Gino Odjick was truly one of a kind. He was an actual enforcer and an absolute nightmare to play against. Odjick played for the Vancouver Canucks for most of his career, where his main objective was to protect superstar Pavel Bure, a job he did to perfection.
Odjick’s journey to the NHL was unlike any other. He didn’t play in an organized team until he was 11. Odjick, of Algonquin heritage, earned the nickname ’Algonquin Assassin.’
As a kid, Odjick realized he wasn’t skillful enough as a hockey player, so he perfected his role as an enforcer, and it took him all the way to the best league in the world.

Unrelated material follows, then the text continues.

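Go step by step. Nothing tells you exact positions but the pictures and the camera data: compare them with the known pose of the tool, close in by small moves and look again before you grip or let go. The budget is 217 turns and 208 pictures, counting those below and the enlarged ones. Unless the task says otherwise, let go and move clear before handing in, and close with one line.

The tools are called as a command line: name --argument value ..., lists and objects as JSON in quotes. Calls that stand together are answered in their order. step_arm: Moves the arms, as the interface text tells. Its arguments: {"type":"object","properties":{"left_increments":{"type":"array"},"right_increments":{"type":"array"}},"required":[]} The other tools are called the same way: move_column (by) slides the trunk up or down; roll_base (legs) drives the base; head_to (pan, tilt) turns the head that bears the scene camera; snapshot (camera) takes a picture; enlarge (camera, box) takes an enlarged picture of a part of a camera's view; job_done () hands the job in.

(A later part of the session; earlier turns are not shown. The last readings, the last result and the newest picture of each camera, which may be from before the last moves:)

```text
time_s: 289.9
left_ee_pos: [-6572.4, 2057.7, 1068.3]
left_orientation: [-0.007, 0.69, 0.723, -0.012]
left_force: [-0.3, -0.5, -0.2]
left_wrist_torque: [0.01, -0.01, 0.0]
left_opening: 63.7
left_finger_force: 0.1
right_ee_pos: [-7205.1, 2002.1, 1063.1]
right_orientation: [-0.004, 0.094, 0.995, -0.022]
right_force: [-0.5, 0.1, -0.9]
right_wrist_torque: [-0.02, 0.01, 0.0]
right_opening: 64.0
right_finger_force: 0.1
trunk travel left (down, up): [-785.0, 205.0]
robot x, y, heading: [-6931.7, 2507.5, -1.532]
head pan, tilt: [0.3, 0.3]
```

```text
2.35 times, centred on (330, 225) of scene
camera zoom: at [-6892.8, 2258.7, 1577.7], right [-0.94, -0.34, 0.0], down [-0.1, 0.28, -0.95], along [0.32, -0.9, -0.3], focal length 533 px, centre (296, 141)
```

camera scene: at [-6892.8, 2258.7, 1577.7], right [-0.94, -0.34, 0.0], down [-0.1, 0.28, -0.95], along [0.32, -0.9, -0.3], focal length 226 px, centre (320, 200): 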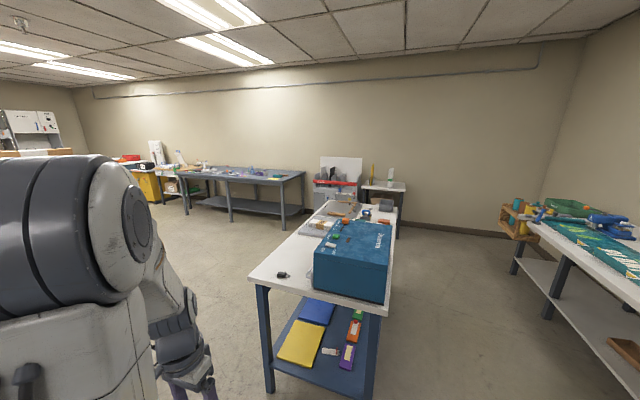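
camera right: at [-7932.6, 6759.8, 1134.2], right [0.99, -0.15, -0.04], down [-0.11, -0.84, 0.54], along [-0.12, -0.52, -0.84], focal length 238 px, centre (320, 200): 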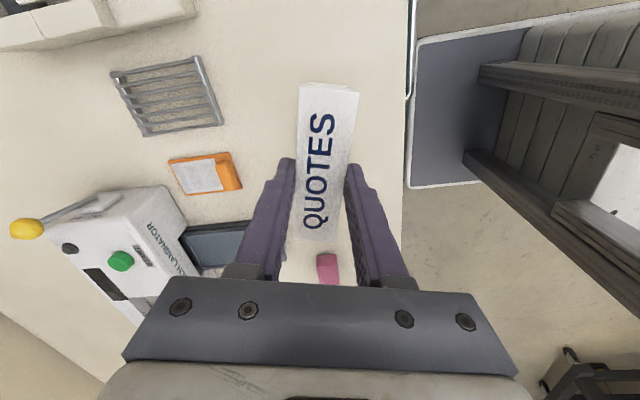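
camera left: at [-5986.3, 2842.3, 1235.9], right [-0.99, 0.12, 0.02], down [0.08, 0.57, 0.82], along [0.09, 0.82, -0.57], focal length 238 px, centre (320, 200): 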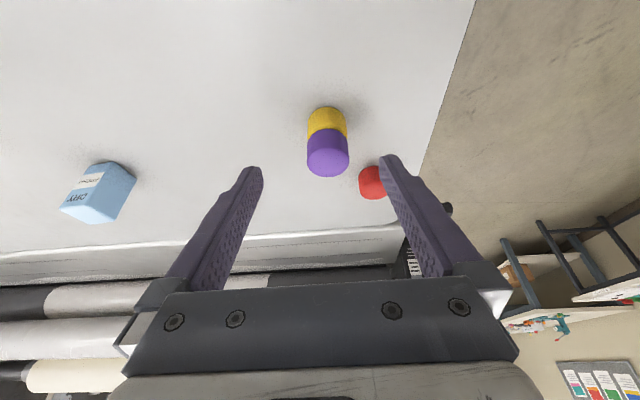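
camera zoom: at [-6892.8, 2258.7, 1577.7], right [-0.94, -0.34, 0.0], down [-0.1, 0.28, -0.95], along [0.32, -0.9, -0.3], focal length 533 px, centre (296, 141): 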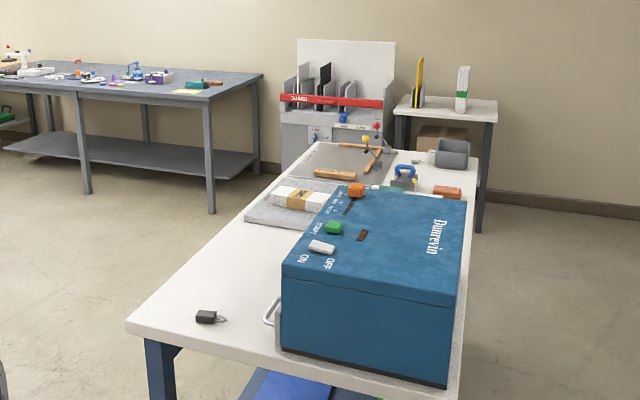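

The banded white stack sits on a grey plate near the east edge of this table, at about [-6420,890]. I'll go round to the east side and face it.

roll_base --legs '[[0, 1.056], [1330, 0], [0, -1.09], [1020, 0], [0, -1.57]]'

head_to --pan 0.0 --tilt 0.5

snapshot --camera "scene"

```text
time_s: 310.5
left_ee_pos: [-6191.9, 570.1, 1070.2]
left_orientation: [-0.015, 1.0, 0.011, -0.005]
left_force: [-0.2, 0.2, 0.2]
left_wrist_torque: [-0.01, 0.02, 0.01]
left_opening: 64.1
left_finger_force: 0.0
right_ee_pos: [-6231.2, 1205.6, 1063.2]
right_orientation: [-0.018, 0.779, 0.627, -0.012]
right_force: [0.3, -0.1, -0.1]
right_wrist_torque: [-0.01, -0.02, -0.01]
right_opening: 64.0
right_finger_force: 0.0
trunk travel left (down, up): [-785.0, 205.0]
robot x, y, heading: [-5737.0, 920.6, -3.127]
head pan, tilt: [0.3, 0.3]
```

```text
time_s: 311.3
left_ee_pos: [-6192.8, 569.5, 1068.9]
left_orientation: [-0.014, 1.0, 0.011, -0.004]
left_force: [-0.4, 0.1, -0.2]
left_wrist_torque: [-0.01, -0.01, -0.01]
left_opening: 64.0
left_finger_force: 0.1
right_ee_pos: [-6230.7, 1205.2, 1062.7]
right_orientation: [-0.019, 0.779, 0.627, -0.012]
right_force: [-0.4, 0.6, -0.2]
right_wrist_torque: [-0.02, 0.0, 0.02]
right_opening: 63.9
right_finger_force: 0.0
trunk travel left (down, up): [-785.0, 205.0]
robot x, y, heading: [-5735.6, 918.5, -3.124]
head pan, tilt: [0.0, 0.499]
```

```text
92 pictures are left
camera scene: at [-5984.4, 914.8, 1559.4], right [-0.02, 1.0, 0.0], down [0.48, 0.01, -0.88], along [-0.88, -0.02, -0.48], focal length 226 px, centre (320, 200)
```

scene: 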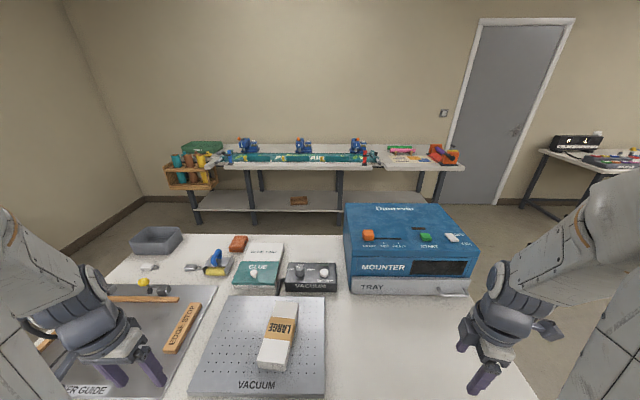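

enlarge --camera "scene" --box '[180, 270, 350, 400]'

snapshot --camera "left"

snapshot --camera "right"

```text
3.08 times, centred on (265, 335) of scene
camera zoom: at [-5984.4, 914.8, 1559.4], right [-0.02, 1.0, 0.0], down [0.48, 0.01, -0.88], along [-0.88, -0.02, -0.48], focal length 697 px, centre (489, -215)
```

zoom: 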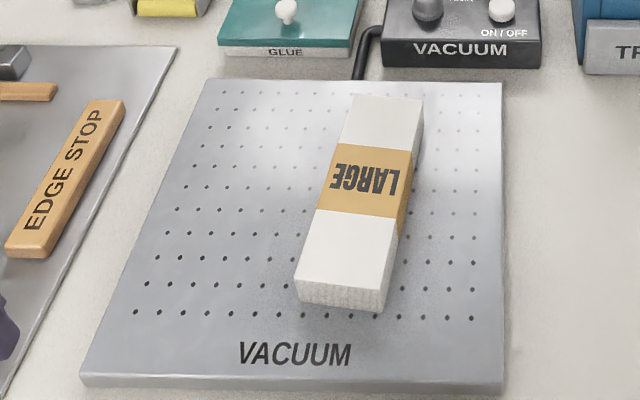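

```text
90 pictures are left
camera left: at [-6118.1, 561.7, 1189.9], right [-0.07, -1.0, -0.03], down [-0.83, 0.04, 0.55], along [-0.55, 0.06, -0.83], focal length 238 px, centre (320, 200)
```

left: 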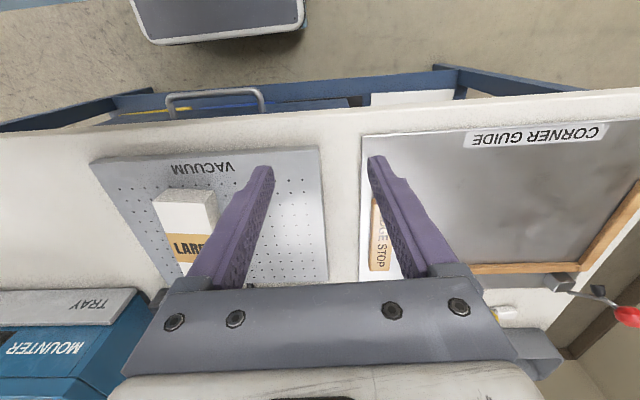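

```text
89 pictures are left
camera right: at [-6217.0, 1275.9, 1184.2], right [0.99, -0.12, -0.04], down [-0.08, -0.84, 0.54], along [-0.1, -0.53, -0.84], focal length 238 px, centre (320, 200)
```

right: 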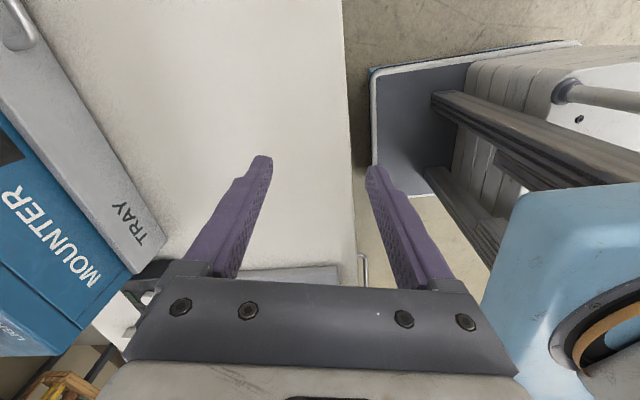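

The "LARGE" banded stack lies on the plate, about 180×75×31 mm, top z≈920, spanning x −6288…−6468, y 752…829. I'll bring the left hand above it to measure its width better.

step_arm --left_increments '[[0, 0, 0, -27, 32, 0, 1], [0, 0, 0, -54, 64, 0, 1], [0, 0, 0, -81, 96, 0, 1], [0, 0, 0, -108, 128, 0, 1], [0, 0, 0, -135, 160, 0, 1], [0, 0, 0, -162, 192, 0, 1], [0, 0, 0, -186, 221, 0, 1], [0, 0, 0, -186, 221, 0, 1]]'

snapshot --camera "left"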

He became a huge fan favorite in Vancouver, and although he didn’t score that many goals or assists (137 points in 604 games), he was extremely well-liked by fans, teammates, and even fellow enforcers.
Gino Odjick was special in other ways, too. He was superstitious, and especially about … water bottles. In his book ’In the Bin: Reckless & Rude Stories from the Penalty Boxes of the NHL,’ author Lloyd Freeberg, who used to work for the Ducks, shares an incredible story about Odjick, who’d just been sent to the penalty box for fighting.

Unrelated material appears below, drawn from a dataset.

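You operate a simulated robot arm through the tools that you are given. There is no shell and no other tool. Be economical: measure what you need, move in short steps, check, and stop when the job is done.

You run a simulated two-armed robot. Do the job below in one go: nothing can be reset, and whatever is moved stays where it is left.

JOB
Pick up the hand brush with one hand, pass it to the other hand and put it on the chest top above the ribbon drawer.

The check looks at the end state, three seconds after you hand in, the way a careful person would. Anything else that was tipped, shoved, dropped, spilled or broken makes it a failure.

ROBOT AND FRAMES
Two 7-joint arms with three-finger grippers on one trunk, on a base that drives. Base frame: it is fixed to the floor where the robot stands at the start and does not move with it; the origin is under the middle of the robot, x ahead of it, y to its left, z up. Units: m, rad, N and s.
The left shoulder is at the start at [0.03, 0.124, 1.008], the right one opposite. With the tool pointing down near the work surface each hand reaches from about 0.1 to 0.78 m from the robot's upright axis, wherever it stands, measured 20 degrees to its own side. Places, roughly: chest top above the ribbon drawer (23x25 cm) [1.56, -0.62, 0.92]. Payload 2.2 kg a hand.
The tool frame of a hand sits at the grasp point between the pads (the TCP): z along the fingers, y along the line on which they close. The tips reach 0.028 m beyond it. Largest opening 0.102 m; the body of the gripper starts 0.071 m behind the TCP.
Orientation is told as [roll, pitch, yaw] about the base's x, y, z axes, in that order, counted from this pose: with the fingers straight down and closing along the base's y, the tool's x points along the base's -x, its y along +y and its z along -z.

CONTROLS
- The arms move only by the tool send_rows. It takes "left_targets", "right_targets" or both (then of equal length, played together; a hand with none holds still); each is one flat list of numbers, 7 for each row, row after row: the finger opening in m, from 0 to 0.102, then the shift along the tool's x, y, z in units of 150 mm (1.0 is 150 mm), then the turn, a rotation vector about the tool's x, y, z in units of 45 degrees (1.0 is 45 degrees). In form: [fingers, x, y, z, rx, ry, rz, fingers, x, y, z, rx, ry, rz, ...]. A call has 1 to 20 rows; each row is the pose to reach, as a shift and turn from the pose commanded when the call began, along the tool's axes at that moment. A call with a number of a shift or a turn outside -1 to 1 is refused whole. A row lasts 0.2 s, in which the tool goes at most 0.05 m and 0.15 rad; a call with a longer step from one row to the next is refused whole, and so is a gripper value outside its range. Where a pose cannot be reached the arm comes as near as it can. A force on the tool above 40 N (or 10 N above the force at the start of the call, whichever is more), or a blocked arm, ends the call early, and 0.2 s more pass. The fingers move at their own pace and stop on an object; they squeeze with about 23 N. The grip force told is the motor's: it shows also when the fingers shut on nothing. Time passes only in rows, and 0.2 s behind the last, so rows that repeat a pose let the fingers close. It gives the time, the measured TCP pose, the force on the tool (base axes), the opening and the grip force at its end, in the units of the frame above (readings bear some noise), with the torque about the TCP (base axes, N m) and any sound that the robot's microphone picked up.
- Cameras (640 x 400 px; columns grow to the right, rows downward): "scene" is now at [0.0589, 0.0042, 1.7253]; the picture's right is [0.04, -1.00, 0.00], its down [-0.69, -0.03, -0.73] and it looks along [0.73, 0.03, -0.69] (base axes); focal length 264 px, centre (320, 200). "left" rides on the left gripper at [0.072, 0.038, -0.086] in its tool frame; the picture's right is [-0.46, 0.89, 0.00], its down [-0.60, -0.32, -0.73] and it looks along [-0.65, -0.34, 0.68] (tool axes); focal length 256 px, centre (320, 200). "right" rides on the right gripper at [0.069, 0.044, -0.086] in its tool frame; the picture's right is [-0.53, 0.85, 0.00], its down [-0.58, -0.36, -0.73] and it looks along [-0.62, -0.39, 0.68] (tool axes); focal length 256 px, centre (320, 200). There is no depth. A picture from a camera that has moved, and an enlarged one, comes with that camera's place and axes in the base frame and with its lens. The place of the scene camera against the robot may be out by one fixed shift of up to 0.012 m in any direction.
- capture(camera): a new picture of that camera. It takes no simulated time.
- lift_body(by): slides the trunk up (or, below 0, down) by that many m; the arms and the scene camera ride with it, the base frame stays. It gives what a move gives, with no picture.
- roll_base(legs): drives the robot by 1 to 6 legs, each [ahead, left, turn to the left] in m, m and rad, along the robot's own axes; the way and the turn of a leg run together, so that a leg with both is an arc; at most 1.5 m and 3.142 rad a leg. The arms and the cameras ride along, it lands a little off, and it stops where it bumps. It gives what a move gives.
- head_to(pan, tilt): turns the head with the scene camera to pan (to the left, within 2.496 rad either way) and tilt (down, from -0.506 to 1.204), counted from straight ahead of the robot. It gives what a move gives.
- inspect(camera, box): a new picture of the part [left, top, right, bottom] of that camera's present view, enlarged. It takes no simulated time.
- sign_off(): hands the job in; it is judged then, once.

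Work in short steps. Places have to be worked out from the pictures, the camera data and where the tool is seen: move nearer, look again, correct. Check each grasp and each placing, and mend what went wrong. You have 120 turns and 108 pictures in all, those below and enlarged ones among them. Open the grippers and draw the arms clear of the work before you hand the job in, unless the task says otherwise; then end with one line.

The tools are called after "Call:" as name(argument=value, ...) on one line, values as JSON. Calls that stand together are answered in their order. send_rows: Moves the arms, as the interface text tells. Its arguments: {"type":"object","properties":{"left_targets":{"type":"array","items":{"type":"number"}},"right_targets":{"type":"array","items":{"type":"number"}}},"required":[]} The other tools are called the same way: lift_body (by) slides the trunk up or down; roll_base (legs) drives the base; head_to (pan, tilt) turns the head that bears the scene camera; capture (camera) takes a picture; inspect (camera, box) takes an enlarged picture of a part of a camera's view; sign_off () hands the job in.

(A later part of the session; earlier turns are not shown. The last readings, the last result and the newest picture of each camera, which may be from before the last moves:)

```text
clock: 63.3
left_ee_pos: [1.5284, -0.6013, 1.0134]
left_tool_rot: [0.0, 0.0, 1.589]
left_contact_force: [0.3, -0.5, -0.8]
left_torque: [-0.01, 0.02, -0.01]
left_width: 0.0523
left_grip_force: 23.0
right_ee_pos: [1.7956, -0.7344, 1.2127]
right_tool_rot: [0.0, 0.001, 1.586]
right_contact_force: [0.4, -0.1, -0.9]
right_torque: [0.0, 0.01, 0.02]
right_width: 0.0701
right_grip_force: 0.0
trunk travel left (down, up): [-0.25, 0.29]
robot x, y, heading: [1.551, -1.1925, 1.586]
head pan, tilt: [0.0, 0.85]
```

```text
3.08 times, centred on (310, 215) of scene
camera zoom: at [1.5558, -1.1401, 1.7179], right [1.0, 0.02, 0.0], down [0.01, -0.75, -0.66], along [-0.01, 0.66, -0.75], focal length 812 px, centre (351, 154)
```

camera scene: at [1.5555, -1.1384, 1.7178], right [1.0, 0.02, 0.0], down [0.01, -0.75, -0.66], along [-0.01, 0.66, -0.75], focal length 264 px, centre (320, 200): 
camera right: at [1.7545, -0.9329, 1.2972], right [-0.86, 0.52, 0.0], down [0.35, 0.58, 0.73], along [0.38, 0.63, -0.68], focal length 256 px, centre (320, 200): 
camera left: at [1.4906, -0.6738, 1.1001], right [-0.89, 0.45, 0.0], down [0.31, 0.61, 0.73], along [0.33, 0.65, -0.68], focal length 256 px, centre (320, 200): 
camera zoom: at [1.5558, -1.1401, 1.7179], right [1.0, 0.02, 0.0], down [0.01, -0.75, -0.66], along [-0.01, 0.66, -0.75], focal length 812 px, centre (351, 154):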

”Odjick skated to the penalty box, wearing a big, toothless grin as if to say this was all in a good day’s work,” Freeberg wrote.
But all of a sudden, Odjick’s smile disappeared. Instead, he crumpled on the bench and looked like he’d just been kicked in the stomach. Freeberg wondered if he should call for a stretcher when suddenly, Odjick leaned over and mumbled for help. Freeberg asked what he needed, to which Odjick responded:
”See that water bottle on the ledge there? Pick it up and set it on the bench right next to me, ok?”

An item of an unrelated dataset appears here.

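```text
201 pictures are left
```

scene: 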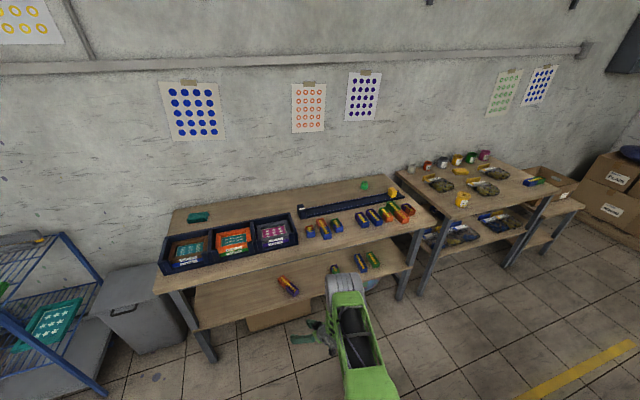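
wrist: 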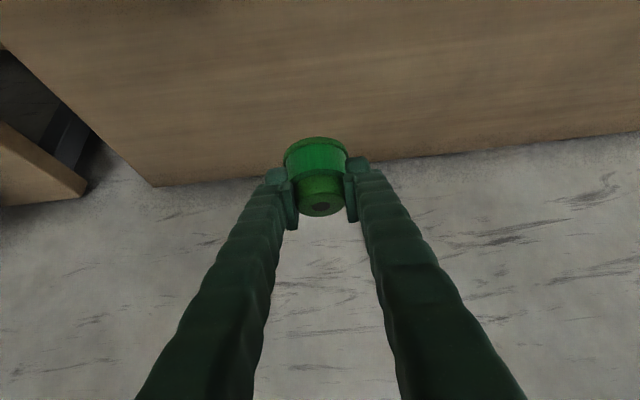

Freeberg started thinking maybe he had a nasty wound somewhere that needed cleaning.
”Still hunched over, he continued to give me exact directions on where to place it. ’Right there. No, over a little to the left. Now back a little.’”
Suddenly, Freeberg had the water bottle on the precise spot that Odjick wanted.
”He abruptly straightened up and snatched the bottle, not saying a word and acting as if what we had just gone through hadn’t ever happened,” Freeberg wrote.
Freeberg couldn’t understand what had just happened. For the first time since arriving to the penalty box, Odjick looked at him for the first time.
”I just have a little superstition about water bottles,” Odjick told him.
And to say Freeberg was surprised would be a huge understatement.